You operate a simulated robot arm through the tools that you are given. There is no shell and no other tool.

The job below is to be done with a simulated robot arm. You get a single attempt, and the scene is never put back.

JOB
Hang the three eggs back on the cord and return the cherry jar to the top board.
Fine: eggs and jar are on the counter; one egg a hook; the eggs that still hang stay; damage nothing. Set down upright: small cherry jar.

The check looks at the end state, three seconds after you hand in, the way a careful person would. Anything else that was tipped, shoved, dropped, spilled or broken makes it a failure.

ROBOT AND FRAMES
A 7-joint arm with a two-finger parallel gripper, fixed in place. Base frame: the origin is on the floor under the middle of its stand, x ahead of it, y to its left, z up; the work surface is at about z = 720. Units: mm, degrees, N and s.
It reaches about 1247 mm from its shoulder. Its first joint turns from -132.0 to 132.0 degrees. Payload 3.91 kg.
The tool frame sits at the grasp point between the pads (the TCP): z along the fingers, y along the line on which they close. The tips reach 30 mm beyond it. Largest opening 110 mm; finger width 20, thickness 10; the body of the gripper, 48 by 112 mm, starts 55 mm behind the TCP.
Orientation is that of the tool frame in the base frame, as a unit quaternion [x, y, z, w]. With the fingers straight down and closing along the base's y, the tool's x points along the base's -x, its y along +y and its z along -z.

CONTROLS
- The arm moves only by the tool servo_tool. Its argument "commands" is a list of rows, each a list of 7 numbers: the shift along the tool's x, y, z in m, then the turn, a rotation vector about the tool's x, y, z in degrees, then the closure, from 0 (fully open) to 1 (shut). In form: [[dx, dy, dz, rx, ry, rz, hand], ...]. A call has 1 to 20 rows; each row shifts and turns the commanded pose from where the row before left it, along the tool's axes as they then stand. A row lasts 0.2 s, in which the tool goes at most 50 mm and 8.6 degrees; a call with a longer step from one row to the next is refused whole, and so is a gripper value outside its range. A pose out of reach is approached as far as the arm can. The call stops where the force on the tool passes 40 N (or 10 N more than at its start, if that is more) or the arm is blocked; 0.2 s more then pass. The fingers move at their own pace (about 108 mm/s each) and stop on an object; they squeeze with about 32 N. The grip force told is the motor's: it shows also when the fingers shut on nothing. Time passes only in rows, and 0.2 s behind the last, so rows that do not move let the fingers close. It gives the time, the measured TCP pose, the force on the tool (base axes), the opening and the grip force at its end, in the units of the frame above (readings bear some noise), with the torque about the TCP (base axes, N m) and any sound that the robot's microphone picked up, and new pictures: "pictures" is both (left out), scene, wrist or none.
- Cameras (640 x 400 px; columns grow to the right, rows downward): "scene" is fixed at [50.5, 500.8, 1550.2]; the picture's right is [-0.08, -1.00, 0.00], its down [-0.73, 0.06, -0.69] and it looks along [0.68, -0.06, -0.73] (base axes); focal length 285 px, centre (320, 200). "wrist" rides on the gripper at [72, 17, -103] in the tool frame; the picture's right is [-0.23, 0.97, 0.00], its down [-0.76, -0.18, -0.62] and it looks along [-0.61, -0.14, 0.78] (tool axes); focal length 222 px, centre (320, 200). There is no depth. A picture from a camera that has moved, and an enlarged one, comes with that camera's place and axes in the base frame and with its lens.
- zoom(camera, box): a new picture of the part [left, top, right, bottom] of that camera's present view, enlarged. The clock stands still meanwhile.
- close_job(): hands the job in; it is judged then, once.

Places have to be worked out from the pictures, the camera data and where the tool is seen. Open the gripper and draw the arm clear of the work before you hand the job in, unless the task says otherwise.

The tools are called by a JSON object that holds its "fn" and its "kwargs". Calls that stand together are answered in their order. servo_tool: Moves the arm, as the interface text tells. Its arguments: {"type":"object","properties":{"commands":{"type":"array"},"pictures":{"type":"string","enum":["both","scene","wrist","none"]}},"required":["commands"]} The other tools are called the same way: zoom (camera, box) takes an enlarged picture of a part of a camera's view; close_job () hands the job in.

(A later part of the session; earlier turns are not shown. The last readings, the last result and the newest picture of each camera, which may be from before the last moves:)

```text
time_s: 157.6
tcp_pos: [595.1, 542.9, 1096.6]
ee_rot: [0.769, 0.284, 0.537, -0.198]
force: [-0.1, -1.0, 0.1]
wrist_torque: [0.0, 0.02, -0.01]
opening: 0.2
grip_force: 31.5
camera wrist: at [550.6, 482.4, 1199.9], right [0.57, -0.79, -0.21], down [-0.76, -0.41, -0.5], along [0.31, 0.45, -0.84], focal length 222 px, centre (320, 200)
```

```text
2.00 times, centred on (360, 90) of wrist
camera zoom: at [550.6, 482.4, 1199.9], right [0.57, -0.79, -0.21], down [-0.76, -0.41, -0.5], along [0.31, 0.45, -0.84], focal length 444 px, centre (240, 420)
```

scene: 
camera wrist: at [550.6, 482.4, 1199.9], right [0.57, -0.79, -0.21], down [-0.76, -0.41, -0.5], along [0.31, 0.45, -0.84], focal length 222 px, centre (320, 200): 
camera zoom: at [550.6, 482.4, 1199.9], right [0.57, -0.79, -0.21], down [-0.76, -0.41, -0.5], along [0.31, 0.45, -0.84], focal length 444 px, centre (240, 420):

Written problem: Check every line of the data above for the string "zoom", and copy those that have it.

Written reply:
- zoom(camera, box): a new picture of the part [left, top, right, bottom] of that camera's present view, enlarged. The clock stands still meanwhile.
The tools are called by a JSON object that holds its "fn" and its "kwargs". Calls that stand together are answered in their order. servo_tool: Moves the arm, as the interface text tells. Its arguments: {"type":"object","properties":{"commands":{"type":"array"},"pictures":{"type":"string","enum":["both","scene","wrist","none"]}},"required":["commands"]} The other tools are called the same way: zoom (camera, box) takes an enlarged picture of a part of a camera's view; close_job () hands the job in.
camera zoom: at [550.6, 482.4, 1199.9], right [0.57, -0.79, -0.21], down [-0.76, -0.41, -0.5], along [0.31, 0.45, -0.84], focal length 444 px, centre (240, 420)
camera zoom: at [550.6, 482.4, 1199.9], right [0.57, -0.79, -0.21], down [-0.76, -0.41, -0.5], along [0.31, 0.45, -0.84], focal length 444 px, centre (240, 420):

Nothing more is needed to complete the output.